[Start of Supplied information]
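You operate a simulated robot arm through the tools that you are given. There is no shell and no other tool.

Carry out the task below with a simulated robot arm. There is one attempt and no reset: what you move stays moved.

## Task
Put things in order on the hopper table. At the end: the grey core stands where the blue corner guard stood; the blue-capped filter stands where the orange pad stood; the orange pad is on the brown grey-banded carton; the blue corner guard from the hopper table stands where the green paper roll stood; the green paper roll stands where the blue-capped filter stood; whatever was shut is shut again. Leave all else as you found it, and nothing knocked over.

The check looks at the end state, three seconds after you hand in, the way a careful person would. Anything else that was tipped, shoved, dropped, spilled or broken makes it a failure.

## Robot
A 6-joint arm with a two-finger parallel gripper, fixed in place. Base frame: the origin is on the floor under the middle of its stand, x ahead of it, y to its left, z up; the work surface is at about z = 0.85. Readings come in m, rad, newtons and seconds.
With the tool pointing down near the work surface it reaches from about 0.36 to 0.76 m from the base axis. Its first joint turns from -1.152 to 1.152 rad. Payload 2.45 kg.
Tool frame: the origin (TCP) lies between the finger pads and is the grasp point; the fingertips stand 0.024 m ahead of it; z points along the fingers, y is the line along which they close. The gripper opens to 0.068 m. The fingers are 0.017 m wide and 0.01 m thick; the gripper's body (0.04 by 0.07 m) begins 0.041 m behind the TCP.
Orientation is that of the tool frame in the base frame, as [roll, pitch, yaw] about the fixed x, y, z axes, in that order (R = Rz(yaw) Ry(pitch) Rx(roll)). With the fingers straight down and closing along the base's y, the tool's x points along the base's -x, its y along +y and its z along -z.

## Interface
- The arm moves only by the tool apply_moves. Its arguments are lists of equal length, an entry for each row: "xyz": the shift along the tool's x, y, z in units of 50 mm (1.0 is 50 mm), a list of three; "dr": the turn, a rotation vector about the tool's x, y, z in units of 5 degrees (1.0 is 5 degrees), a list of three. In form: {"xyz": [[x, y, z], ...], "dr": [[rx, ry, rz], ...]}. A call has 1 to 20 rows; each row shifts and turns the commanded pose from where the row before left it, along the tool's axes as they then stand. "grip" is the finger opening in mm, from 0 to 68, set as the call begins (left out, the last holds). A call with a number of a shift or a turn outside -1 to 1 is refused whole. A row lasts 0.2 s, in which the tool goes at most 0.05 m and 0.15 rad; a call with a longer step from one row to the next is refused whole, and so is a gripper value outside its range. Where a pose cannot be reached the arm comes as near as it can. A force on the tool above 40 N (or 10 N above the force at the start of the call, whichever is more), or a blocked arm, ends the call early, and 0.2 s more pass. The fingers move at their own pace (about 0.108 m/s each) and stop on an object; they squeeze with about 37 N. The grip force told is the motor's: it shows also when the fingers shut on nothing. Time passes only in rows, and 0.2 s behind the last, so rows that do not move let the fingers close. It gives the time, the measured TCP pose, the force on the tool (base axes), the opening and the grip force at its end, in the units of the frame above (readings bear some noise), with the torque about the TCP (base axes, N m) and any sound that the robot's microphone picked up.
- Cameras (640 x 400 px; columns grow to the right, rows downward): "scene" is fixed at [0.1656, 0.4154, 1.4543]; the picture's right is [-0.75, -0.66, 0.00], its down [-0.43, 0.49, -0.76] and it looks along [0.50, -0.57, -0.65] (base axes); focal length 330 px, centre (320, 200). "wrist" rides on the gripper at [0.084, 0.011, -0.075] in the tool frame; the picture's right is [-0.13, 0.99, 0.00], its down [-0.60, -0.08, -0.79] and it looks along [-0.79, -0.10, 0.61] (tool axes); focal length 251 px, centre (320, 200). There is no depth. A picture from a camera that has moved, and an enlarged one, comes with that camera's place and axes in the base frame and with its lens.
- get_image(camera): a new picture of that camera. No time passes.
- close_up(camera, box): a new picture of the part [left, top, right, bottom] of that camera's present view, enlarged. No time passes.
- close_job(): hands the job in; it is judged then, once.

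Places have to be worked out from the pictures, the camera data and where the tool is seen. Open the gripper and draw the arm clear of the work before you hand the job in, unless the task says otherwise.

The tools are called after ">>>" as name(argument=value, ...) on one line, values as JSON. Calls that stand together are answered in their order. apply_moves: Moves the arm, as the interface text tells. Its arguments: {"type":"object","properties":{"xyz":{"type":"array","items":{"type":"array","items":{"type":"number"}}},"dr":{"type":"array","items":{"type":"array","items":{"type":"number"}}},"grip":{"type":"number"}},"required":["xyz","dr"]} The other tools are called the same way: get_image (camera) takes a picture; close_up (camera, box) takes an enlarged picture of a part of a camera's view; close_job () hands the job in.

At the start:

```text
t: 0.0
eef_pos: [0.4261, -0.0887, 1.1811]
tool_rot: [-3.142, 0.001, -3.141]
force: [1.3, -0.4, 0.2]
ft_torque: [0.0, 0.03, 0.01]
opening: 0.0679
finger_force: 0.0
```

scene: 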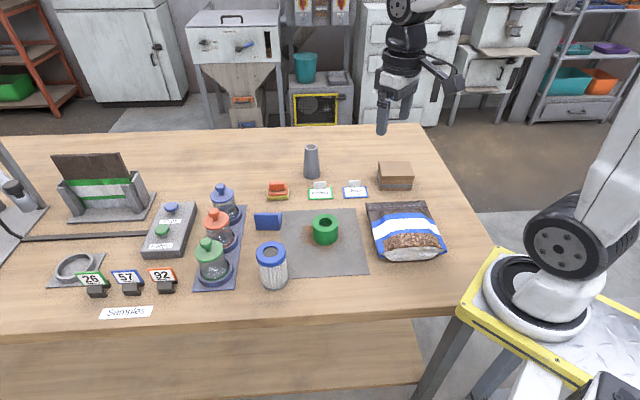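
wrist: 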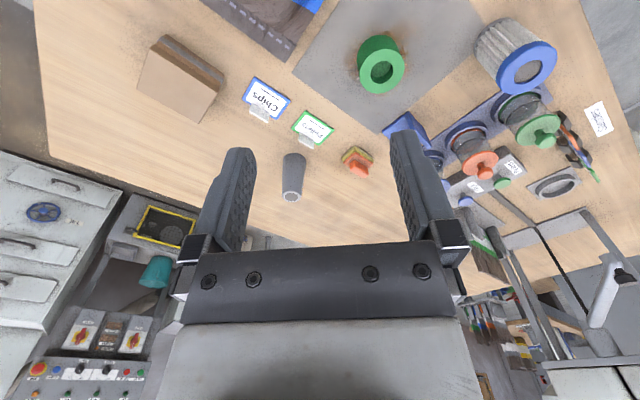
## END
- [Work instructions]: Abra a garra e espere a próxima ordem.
[End of Supplied information]
- [Work instructions]: Copy out each line of the material that holds the word "roll".

- [Answer to this exercise]:
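Put things in order on the hopper table. At the end: the grey core stands where the blue corner guard stood; the blue-capped filter stands where the orange pad stood; the orange pad is on the brown grey-banded carton; the blue corner guard from the hopper table stands where the green paper roll stood; the green paper roll stands where the blue-capped filter stood; whatever was shut is shut again. Leave all else as you found it, and nothing knocked over.
Orientation is that of the tool frame in the base frame, as [roll, pitch, yaw] about the fixed x, y, z axes, in that order (R = Rz(yaw) Ry(pitch) Rx(roll)). With the fingers straight down and closing along the base's y, the tool's x points along the base's -x, its y along +y and its z along -z.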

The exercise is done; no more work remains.